たしかに、肌が合わない、気が合わないというのはありますね。物事の受け取り方次第で感覚が変わるということでしょうか。
僕は20代の頃うつ病でした。その時は、大好きなゲームをしても、ぜんぜん楽しいとは感じなかったのを覚えています。何をやっても上の空、苦痛、無気力、感じない。そういう状態でした。そういうときは、感覚が正常に働いていなかったように思います。
前回の記事<心>の深さー八識(唯識に学ぶ005)で、心は、一から八識すべてを心と定義していました。心は内面だけをさすのではなく、内外合わせての心ということ。言行一致ができているかどうかが大切とこの章は述べていると思いました。
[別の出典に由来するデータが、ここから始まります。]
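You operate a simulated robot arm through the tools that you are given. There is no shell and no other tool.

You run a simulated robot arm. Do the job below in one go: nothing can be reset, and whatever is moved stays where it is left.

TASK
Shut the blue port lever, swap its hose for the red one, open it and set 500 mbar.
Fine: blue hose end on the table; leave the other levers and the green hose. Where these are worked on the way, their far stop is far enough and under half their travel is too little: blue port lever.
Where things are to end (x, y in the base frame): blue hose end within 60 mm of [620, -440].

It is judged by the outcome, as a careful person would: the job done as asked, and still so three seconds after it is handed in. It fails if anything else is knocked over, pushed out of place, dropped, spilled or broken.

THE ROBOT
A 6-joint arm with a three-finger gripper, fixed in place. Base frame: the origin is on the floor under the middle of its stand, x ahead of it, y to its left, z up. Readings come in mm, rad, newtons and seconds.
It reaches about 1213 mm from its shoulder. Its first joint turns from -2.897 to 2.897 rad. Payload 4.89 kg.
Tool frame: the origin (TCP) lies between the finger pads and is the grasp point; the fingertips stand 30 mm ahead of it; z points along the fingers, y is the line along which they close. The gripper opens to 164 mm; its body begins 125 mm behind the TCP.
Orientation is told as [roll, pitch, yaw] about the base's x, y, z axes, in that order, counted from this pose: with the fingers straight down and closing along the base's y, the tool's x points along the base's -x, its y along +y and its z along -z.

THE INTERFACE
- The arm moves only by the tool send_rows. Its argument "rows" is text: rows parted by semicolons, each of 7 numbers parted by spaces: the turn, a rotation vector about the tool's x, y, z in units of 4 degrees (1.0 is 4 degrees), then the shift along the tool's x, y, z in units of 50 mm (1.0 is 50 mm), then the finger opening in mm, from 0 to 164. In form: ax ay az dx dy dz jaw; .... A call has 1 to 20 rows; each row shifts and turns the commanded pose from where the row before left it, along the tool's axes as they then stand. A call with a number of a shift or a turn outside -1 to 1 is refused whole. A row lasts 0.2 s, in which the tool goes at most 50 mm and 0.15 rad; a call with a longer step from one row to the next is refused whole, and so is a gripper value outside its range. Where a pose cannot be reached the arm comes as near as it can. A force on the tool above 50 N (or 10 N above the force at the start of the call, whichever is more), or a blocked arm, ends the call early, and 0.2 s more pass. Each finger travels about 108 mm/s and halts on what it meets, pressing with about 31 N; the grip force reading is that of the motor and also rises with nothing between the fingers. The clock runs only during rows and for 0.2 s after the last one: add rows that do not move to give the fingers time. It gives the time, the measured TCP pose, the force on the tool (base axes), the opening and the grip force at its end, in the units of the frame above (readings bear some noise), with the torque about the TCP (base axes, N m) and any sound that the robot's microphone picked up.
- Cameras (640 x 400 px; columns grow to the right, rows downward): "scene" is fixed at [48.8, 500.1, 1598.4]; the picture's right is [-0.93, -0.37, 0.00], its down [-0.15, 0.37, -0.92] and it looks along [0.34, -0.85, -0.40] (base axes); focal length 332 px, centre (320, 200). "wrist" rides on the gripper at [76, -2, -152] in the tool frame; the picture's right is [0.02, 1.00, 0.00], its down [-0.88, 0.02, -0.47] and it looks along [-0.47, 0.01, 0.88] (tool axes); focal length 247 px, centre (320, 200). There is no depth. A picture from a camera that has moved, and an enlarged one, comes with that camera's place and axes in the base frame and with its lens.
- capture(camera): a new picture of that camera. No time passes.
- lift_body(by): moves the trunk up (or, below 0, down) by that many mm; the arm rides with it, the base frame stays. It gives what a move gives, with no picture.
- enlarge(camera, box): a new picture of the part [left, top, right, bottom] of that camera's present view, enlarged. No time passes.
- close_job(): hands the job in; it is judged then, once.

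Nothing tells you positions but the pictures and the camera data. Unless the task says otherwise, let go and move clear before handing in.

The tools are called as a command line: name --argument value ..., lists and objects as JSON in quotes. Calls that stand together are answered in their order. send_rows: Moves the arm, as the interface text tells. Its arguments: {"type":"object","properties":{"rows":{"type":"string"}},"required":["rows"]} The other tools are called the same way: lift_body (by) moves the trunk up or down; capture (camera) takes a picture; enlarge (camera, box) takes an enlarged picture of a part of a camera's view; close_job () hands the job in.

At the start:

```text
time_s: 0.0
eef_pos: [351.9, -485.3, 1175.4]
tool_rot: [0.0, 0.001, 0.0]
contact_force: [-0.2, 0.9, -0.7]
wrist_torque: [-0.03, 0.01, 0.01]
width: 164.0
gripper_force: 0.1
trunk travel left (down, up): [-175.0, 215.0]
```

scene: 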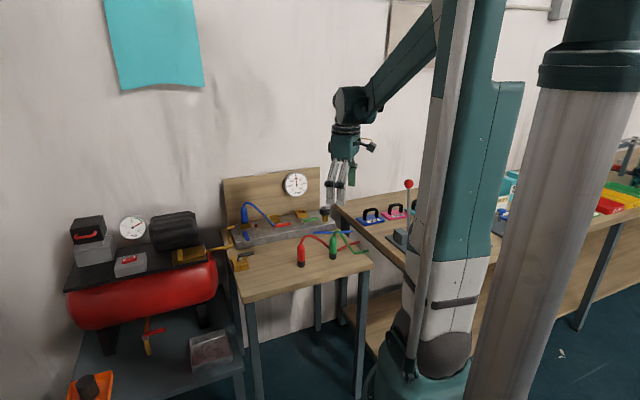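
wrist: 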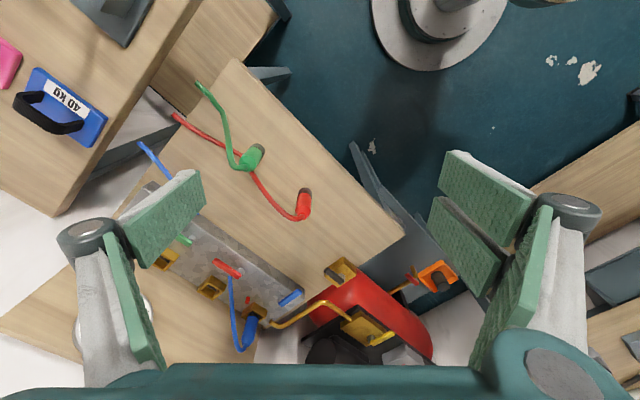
仏教に深く帰依したといわれる光明皇后。感染のリスクがあるのに、ハンセン病患者の膿を吸い出すというエピソードが伝えられています。同じように、三蔵法師もハンセン病で苦しんでいた老僧を看病して、般若心経を授かった言われています。
光明皇后や玄奘三蔵は、その志を問われました。観念だけか。それとも行動できているのか。目的が衆生救済ならば、今どうすべきか。目の前で苦しんでいる人を見過ごせますかと。
理屈や思想だけではなく、感覚(行動)まで美しく変わってこそ、身についたということですね。厳しい言葉です。自分は実践できているだろうかと姿勢を正される思いです。